=== GIVEN INFORMATION ===
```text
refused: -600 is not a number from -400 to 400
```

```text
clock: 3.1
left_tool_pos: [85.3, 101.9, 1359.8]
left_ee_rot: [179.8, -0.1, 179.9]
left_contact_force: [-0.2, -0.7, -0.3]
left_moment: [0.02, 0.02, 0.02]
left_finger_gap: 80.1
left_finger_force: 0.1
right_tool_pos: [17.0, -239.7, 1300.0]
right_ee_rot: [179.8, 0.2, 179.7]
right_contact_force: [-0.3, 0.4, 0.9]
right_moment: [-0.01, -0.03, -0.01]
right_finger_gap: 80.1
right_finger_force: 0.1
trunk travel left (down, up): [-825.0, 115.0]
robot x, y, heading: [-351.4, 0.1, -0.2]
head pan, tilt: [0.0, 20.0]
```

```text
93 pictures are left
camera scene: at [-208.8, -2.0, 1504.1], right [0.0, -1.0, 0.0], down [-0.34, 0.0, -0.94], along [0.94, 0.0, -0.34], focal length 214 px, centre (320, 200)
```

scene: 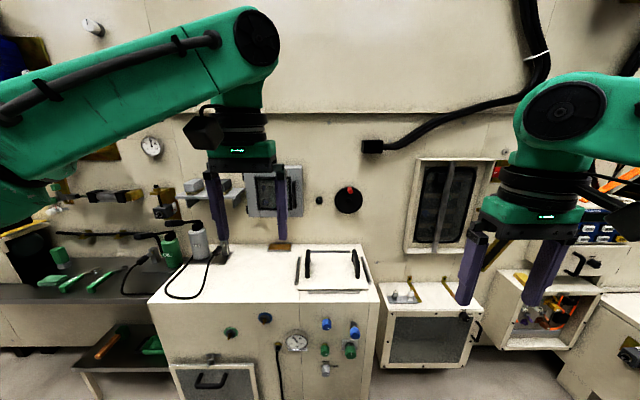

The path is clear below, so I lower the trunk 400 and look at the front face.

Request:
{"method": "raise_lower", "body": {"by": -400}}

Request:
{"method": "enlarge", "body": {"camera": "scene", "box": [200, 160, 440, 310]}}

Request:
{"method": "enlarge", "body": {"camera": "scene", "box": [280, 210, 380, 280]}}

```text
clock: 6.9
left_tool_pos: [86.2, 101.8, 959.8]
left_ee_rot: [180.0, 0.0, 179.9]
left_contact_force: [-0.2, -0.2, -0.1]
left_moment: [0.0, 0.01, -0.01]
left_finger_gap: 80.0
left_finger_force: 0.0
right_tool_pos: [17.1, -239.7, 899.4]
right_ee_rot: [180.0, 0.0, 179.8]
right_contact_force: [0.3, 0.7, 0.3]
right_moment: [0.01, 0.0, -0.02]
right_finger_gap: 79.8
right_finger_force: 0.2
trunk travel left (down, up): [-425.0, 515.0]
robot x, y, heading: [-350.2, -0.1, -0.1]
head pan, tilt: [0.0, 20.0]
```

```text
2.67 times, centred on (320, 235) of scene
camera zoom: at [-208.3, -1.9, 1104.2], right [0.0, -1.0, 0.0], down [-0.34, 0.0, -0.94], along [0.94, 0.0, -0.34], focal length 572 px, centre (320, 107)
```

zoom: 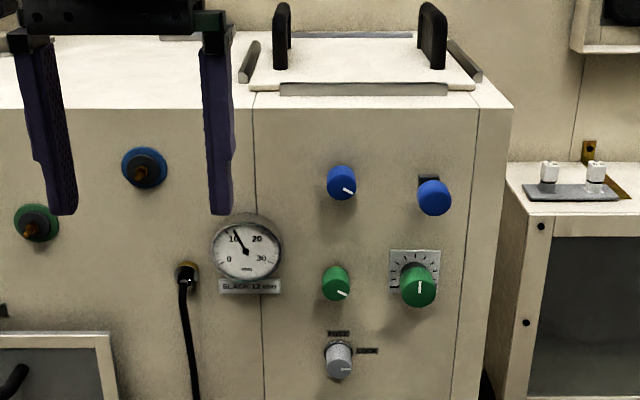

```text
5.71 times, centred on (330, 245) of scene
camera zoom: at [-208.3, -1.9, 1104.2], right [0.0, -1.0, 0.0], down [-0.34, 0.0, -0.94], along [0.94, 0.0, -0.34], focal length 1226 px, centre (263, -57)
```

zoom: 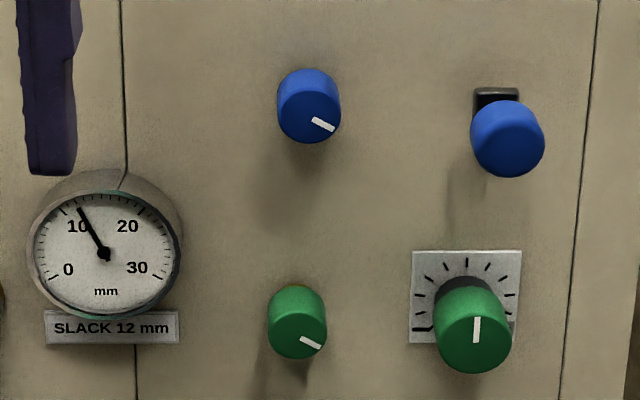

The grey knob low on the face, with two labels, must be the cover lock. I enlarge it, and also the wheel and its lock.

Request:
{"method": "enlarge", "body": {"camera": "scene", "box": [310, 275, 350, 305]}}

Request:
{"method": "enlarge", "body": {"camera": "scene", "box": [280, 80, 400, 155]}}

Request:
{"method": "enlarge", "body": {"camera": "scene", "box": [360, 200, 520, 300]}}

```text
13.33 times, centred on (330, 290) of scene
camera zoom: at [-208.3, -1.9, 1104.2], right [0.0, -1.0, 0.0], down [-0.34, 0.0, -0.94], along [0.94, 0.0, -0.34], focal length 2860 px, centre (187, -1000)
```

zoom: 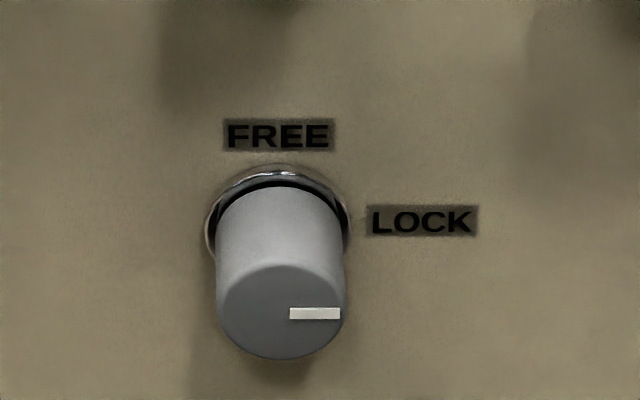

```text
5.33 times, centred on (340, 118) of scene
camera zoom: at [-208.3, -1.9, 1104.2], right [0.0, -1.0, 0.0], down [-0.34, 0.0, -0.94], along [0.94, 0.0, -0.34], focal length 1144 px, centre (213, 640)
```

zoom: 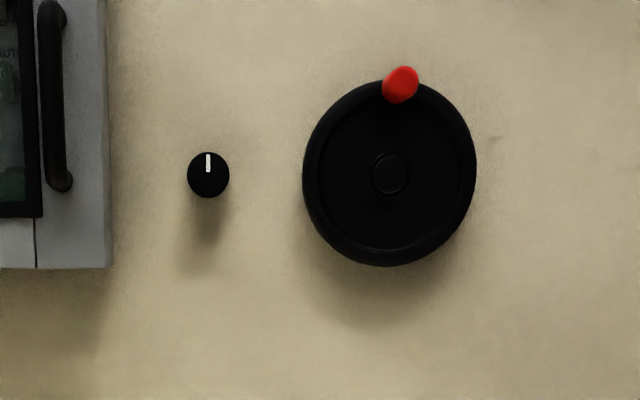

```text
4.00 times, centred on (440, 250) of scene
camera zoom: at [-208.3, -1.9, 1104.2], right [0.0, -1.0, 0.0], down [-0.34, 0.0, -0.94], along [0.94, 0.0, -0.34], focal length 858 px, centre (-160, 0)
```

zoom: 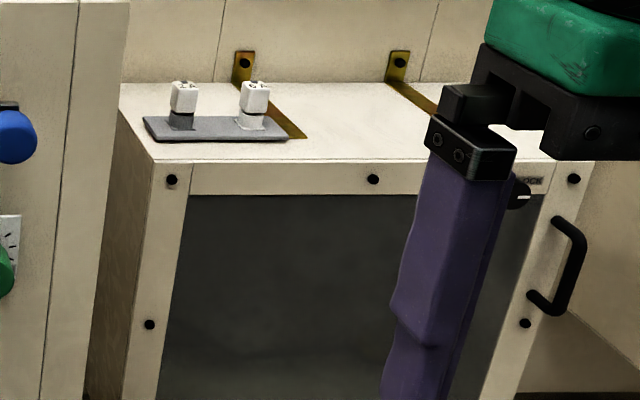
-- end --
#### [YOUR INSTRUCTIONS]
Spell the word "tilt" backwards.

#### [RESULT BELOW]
===
Set out every line from the material that contains the string "robot".

robot x, y, heading: [-351.4, 0.1, -0.2]
robot x, y, heading: [-350.2, -0.1, -0.1]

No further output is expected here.